The Linnean Society. FC (2012)

The Linnean Society. FC (2012)

“¿Puede alguien que haya crecido en la espesura de un bosque, donde hay que abrirse camino entre una infinidad de troncos para llevar una carta al correo, comprender lo que es tener que esperar toda la infancia para que crezca un solo árbol?”

Audur Ava Ólafsdóttir, Rosa candida
Diez horas de trabajo sin contar comida, cafés y una pausa para preparar deprisa y corriendo la coca con piñones de la noche, que nos comimos tras una cena temprana con amigos, acompañada de un brindis y seguida de un baño lunar y un poco de lectura con el fondo musical de la verbena del pueblo (las mismas canciones un año tras otro, que te hacen sentir como si la noche fuese una isla fuera del tiempo).

Que lo hijos crezcan tiene sus ventajas. Bailar sin petardos estallándote en los pies y ver los fuegos artificiales con los que la ciudad celebra el solsticio lejos del estruendo (solo luces de colores brillando entre las estrellas) son algunas de ellas.

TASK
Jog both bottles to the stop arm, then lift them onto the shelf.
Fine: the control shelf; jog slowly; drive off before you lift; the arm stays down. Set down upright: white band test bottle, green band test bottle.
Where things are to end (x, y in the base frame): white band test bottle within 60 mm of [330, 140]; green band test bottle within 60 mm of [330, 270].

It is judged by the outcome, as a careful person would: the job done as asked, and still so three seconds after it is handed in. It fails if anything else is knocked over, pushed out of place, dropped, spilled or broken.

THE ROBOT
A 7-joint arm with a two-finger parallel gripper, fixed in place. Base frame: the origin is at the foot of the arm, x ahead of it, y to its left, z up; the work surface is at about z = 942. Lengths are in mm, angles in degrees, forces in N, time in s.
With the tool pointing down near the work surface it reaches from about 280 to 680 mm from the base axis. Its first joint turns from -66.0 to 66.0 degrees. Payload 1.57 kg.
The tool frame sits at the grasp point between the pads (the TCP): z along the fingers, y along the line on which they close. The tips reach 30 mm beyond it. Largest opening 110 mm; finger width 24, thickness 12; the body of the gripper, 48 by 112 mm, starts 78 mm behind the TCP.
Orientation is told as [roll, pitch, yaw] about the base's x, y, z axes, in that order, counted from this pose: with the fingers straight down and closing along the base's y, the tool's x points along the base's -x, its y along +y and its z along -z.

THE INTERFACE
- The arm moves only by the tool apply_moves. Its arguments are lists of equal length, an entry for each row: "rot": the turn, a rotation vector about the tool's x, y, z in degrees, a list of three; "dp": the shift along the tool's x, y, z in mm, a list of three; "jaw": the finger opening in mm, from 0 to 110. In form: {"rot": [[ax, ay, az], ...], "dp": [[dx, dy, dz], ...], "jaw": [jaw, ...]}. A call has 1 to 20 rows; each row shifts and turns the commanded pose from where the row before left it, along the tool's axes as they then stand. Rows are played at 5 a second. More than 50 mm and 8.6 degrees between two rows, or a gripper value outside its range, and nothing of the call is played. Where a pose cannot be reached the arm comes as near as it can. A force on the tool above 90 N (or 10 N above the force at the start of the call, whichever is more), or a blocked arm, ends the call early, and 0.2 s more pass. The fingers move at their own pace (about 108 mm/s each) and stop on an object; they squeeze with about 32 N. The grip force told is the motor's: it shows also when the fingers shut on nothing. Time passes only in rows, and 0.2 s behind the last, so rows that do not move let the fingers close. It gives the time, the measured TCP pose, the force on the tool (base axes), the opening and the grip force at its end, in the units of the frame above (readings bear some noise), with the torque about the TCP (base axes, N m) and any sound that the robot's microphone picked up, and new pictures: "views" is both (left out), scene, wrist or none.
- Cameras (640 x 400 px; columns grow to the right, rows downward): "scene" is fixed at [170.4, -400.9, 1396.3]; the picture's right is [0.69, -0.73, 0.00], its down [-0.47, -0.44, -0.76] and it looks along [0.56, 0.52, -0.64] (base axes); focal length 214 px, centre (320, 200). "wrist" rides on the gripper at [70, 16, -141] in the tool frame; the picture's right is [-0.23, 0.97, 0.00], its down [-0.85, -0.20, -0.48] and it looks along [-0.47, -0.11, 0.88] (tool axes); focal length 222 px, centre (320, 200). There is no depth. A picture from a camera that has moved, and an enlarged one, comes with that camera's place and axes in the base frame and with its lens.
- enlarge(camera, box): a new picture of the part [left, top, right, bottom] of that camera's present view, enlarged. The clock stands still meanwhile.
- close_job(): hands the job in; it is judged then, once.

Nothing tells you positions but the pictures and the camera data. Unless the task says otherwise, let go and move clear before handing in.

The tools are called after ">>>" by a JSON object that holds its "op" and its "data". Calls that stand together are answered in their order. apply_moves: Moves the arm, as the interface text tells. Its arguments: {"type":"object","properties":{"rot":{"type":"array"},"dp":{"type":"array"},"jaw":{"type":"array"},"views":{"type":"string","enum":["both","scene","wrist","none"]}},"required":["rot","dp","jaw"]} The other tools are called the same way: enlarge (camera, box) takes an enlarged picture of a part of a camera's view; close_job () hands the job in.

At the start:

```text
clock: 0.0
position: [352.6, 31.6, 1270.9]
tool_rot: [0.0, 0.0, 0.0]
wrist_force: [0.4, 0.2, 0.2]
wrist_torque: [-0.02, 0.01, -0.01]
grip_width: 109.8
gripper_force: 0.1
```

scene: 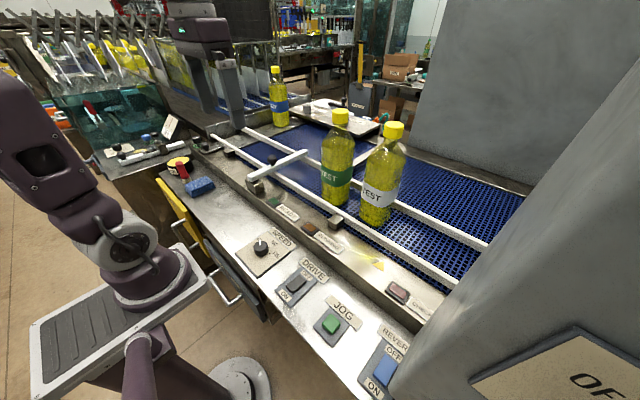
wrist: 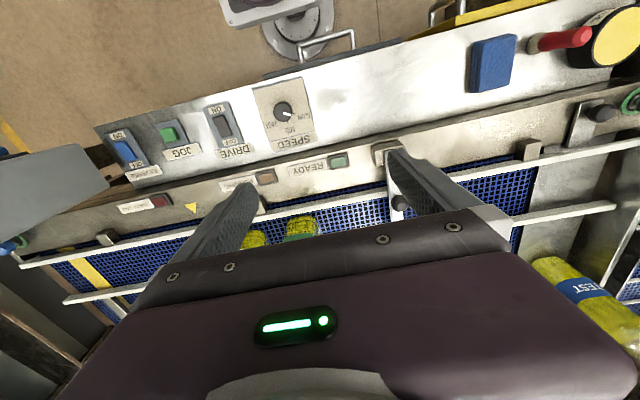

Acabé de leer Rosa candida, novela maravillosa en la que hay que superar a veces los obstáculos de una traducción incómoda. Me llevo el primer susto en el cuarto párrafo, pero sigo porque creo que la historia promete. Tropiezo un par de veces más con frases de sintaxis dudosa, imposibles en una novela que forzosamente la autora debió releer una y otra vez mientras escribía. Para situarse. El protagonista cambia continuamente de escenario (todo él, su cuerpo y su alma).

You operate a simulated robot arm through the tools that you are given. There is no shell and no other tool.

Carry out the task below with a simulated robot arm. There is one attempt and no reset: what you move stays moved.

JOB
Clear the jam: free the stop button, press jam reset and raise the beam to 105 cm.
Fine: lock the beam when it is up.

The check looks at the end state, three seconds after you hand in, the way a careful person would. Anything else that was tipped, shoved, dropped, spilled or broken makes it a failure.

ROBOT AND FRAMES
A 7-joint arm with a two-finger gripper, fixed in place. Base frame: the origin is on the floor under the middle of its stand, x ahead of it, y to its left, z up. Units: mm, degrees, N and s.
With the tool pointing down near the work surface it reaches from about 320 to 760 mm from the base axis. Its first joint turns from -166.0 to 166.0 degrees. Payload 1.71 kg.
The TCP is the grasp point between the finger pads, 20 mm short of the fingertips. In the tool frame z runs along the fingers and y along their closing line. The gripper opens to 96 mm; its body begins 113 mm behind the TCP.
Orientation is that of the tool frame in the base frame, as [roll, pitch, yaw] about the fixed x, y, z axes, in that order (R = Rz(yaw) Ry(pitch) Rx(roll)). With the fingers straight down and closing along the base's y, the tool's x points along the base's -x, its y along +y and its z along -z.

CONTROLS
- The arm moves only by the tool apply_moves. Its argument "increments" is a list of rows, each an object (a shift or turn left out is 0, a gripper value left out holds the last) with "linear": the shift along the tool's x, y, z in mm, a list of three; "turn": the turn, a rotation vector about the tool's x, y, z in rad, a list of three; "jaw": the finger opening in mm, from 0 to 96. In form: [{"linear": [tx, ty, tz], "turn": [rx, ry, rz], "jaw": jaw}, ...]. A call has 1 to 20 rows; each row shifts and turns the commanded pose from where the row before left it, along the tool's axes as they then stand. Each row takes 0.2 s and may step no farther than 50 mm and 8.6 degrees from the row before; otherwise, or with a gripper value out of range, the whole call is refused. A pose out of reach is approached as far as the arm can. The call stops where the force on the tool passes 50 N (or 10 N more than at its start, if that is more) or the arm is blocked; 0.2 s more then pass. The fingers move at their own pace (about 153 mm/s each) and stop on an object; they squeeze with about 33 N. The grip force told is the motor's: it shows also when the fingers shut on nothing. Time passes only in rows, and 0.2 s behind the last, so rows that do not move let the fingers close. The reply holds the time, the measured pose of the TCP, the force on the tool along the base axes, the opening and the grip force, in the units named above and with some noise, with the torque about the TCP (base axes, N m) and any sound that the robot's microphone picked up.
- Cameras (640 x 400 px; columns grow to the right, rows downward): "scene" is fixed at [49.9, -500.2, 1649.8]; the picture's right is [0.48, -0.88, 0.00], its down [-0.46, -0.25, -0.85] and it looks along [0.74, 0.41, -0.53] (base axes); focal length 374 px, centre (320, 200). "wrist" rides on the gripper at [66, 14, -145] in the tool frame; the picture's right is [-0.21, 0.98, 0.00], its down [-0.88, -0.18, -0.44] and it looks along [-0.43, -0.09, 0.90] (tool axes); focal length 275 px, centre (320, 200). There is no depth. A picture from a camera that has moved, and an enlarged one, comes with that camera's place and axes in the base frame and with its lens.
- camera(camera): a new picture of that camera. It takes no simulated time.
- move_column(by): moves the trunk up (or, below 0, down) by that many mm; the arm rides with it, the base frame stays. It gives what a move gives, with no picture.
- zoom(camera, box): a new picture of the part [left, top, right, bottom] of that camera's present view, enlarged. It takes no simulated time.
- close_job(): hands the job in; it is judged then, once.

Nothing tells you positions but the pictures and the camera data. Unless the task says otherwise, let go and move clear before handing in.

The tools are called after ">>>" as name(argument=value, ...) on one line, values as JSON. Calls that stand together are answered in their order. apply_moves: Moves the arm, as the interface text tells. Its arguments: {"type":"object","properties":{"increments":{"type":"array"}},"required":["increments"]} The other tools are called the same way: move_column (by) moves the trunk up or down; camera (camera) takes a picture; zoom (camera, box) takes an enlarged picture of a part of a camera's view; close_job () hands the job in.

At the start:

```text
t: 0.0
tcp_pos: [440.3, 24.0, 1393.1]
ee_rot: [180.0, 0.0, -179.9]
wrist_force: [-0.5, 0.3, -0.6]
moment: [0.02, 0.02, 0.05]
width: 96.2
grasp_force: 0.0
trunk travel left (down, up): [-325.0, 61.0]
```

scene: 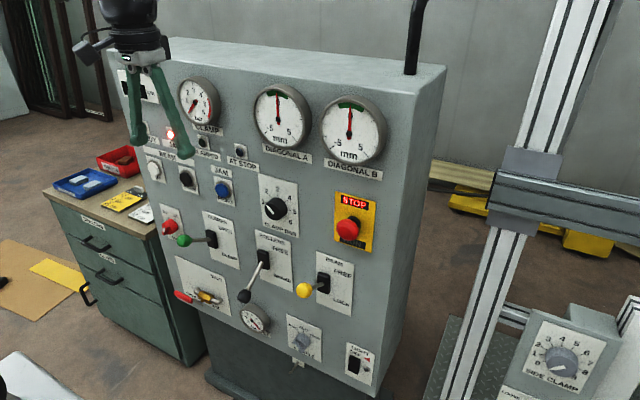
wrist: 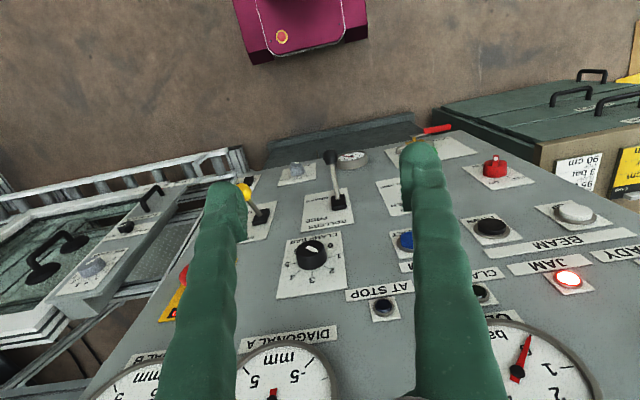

Me he despertado a la hora de siempre, un rayo de luz atravesaba la ventana hasta detenerse en mi mejilla. He conseguido llegar casi a rastras a la cocina y hacerme un café. Tras el primer sorbo, de pie junto a la encimera, he recordado el nombre de la novela y he decidido recuperar una fotografía de las pasadas vacaciones e ilustrar con ella  la entrada de hoy.

Después de todo, él le prestó el nombre a Ólafsdóttir.


No sabía que estaba allí, ni siquiera conocía la existencia de la Linnean Society. Hubo un tiempo en el que la botánica me apasionaba (aunque hasta a mí me parezca extraño que mi incapacidad para cuidar las plantas conviva con mi gusto por clasificarlas), todavía meto el viejo Bonnier en la maleta cuando tengo que ir a una zona donde hay árboles.

Habíamos pasado antes delante de Burlington House sin darle importancia (¡tanto visto y por ver en la ciudad!), aquella tarde salíamos de Sermoneta, donde yo me había comprado unos guantes maravillosos de color chocolate salpicados de topos ocres y decidimos entrar a curiosear. Al girar la cabeza hacia la derecha vi la puerta, sobria y majestuosa, el interior lo imagino como él: ordenado y tranquilo. Pocos saben quién fue y sin embargo todo ser vivo lleva su nombre.

Esta mañana tengo sueño y trabajo. Acabo de dejar a Murakami sobre la mesita junto al sillón del despacho. Es inútil intentar empezar el libro hasta la noche, pero no he podido evitar leer la primera frase: “Yo entonces tenía treinta y siete años y me encontraba a bordo de un Boeing 747.”

El anochecer promete.

¡Feliz domingo, socios!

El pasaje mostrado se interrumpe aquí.